La lutte contre l'analphabétisme se confond ainsi avec le renforcement du contrôle des citoyens par le Pouvoir. Car il faut que tous sachent lire pour que ce dernier puisse dire : nul n'est censé ignorer la loi.
    Du plan national, l'entreprise est passée sur le plan international, grâce à cette complicité qui s'est nouée, entre de jeunes États - confrontés à des problèmes qui furent les nôtres il y a un ou deux siècles - et une société internationale de nantis, inquiète de la menace que représentent pour sa stabilité les réactions de peuples mal entraînés par la parole écrite à penser en formules modifiables à volonté, et à donner prise aux efforts d'édification.
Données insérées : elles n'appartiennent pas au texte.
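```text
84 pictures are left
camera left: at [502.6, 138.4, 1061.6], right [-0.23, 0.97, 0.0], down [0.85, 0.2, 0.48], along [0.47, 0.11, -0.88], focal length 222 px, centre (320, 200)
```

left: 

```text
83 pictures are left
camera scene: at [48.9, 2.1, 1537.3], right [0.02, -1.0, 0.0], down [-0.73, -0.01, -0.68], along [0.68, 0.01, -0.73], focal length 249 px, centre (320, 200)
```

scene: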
En accédant au savoir entassé dans les bibliothèques, ces peuples se rendent vulnérables aux mensonges que les documents imprimés propagent en proportion encore plus grande. Sans doute les dés sont-ils jetés. Mais, dans mon village nambikwara, les fortes têtes étaient tout de même les plus sages. Ceux qui se désolidarisèrent de leur chef après qu'il eut essayé de jouer la carte de la civilisation (à la suite de ma visite il fut abandonné de la plupart des siens) comprenaient confusément que l'écriture et la perfidie pénétraient chez eux de concert. Réfugiés dans une brousse plus lointaine, ils se sont ménagé un répit. Le génie de leur chef, percevant d'un seul coup le secours que l'écriture pouvait apporter à son pouvoir, et atteignant ainsi le fondement de l'institution, sans en posséder l'usage, inspirait cependant l'admiration. [...]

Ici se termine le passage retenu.